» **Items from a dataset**
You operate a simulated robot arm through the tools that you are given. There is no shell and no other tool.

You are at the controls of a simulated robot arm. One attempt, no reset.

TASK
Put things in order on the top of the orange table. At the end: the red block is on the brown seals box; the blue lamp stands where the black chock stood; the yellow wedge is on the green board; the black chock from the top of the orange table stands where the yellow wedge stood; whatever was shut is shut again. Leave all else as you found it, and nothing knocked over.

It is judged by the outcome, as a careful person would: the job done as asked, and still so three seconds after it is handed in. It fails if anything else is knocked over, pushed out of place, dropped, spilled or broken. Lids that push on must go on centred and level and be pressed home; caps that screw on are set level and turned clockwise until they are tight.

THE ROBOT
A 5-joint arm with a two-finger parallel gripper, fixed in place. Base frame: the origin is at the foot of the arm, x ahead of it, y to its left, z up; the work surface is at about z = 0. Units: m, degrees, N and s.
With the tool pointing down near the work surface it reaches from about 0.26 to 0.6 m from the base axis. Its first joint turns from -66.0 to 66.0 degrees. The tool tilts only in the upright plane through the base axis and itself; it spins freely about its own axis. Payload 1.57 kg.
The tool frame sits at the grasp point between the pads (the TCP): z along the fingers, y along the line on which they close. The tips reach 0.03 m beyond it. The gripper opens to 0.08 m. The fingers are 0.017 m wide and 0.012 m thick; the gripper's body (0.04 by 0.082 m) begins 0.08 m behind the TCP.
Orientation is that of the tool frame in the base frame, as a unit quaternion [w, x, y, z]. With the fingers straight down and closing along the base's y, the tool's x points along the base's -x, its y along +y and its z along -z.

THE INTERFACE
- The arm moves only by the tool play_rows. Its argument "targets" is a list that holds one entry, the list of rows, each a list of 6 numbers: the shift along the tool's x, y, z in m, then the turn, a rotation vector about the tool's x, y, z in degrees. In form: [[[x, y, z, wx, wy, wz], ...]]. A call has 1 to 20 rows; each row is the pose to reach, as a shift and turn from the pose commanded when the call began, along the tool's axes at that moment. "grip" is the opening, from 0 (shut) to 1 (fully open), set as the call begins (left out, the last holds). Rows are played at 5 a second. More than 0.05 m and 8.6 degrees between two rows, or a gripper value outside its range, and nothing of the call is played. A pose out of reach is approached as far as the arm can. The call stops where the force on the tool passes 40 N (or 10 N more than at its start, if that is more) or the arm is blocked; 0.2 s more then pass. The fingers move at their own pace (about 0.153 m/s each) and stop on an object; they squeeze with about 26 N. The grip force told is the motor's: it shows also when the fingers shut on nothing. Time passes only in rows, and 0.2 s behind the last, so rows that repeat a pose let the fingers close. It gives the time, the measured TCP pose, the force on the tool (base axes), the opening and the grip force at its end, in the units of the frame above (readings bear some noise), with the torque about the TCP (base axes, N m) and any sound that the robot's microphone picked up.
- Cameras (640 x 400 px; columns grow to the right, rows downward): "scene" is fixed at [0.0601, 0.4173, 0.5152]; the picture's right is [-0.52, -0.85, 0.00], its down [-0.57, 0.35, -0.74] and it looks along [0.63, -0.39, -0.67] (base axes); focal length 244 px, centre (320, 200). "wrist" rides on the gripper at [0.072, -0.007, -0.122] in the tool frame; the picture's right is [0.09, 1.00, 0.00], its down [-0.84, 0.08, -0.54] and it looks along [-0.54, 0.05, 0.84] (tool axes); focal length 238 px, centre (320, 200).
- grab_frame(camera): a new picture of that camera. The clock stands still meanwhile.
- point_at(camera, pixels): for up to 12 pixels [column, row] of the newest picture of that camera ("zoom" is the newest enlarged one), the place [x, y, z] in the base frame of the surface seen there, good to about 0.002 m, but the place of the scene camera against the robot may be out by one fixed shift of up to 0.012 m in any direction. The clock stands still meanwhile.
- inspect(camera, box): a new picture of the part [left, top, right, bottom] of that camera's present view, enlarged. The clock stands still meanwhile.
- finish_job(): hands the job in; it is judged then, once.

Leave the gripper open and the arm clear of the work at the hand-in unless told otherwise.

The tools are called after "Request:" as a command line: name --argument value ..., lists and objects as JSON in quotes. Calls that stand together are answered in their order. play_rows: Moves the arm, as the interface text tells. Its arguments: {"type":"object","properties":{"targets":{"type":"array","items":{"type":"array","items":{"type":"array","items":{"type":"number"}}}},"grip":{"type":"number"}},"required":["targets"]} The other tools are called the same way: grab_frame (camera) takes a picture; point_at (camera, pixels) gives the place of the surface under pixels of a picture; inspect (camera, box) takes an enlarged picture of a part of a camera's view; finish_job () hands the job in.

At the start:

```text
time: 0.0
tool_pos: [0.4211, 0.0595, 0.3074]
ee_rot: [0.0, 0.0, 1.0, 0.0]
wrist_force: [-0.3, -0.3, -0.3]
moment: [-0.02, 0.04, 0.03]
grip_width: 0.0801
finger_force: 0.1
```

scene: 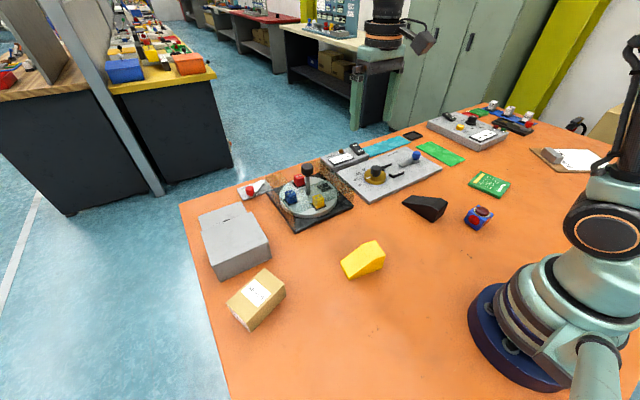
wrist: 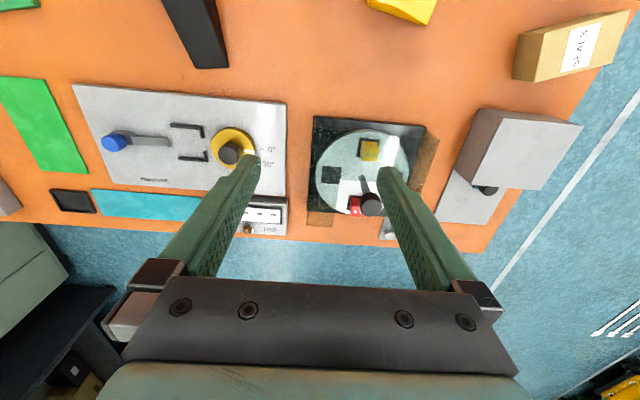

* * *

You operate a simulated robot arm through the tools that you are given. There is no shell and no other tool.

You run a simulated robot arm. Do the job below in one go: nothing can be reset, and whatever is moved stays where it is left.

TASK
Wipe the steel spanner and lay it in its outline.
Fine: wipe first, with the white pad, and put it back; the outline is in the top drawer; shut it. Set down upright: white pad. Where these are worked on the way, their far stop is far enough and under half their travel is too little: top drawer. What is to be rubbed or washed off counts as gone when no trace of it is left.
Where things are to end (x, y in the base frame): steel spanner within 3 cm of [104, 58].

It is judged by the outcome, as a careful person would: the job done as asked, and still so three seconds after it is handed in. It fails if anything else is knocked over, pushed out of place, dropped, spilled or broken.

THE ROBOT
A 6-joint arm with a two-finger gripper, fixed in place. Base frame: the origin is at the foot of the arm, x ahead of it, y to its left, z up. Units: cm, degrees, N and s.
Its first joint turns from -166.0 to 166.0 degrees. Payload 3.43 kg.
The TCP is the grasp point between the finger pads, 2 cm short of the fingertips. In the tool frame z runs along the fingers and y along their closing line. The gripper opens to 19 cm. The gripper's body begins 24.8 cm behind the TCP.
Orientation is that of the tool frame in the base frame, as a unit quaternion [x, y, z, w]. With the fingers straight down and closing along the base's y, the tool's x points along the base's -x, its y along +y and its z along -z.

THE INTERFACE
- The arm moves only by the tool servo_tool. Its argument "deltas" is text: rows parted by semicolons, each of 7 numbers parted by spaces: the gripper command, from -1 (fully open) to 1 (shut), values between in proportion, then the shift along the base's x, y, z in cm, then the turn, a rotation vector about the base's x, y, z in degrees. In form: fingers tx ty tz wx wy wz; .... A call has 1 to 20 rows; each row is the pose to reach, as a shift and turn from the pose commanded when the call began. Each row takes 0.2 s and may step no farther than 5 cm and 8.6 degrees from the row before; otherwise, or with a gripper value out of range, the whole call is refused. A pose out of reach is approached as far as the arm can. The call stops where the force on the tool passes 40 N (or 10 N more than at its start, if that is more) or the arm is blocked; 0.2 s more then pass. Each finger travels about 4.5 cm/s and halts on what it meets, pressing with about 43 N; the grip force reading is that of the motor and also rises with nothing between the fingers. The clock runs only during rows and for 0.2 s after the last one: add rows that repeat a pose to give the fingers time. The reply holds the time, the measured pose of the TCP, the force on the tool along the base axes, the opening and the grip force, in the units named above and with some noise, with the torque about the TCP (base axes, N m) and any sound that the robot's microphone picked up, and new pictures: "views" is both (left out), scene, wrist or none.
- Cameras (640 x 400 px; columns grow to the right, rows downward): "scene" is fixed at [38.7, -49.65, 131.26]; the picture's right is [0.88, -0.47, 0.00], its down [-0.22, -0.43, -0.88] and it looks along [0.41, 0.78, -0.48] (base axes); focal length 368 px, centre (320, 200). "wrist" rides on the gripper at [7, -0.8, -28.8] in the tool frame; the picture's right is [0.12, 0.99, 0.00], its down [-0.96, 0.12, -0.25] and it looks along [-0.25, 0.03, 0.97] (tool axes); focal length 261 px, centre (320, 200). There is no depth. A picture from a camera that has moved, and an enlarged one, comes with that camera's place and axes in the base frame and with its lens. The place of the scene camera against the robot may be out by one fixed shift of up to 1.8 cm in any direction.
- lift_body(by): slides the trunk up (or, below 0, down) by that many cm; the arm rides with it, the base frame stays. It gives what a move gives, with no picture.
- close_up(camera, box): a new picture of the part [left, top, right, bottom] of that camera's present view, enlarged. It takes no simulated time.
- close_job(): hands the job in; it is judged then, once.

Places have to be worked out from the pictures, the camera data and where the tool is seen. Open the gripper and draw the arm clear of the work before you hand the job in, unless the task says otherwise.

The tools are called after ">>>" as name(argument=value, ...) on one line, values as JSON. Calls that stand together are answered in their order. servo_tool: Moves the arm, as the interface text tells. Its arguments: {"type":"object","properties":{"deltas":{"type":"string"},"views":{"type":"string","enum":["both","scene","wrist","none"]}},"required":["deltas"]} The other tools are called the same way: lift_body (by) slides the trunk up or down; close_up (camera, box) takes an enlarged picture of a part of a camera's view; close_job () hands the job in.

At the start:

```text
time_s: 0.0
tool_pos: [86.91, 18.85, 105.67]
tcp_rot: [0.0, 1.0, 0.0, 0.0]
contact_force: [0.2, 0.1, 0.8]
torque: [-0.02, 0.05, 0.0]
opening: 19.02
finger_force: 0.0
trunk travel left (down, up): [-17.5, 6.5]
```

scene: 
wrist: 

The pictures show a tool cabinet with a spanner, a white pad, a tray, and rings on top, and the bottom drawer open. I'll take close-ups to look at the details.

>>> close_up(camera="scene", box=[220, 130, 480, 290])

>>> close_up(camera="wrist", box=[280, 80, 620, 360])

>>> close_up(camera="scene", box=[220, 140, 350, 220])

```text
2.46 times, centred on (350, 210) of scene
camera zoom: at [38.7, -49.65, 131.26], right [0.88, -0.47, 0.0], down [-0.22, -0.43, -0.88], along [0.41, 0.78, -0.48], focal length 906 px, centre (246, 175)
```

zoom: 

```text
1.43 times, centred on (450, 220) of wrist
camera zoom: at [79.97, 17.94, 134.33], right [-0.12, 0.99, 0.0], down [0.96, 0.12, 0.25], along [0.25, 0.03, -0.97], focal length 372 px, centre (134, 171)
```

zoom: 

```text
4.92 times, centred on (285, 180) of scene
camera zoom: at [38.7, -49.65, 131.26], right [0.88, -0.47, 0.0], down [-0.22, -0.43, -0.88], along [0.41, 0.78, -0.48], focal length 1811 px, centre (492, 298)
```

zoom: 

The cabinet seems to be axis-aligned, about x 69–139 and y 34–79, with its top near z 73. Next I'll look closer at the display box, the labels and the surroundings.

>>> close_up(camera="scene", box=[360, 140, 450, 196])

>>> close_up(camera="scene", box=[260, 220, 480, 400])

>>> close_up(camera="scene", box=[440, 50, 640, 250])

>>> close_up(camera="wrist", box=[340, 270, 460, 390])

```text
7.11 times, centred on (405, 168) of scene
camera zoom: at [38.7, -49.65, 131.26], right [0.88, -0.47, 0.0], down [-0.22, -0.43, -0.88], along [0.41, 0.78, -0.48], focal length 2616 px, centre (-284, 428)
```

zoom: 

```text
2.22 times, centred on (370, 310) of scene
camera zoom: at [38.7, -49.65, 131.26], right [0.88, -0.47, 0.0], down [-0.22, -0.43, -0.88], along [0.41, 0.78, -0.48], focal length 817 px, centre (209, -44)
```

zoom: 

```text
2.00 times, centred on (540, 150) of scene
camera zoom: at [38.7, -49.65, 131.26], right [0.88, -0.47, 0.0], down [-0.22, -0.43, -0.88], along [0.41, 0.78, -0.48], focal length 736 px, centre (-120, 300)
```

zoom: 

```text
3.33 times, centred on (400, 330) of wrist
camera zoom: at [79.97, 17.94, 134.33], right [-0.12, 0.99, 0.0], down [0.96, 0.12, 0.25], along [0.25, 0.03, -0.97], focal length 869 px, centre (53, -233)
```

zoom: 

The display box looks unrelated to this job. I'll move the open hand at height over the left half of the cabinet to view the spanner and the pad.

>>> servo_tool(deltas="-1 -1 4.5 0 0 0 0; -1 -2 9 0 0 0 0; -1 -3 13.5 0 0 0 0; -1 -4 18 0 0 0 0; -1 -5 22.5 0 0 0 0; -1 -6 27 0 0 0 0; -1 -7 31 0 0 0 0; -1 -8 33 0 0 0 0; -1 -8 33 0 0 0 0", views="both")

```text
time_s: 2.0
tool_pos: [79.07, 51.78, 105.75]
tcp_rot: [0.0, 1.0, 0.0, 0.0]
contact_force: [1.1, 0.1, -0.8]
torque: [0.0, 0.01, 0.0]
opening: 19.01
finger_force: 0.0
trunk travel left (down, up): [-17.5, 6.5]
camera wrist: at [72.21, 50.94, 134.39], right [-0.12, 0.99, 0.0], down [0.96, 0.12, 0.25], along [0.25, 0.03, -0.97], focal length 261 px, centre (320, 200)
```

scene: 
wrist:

» **WHAT TO WORK ON**
Identify the lines in the records above that contain the word "reset", then state how many there are and nothing more.

» **ANSWER TO THE EXERCISE**
2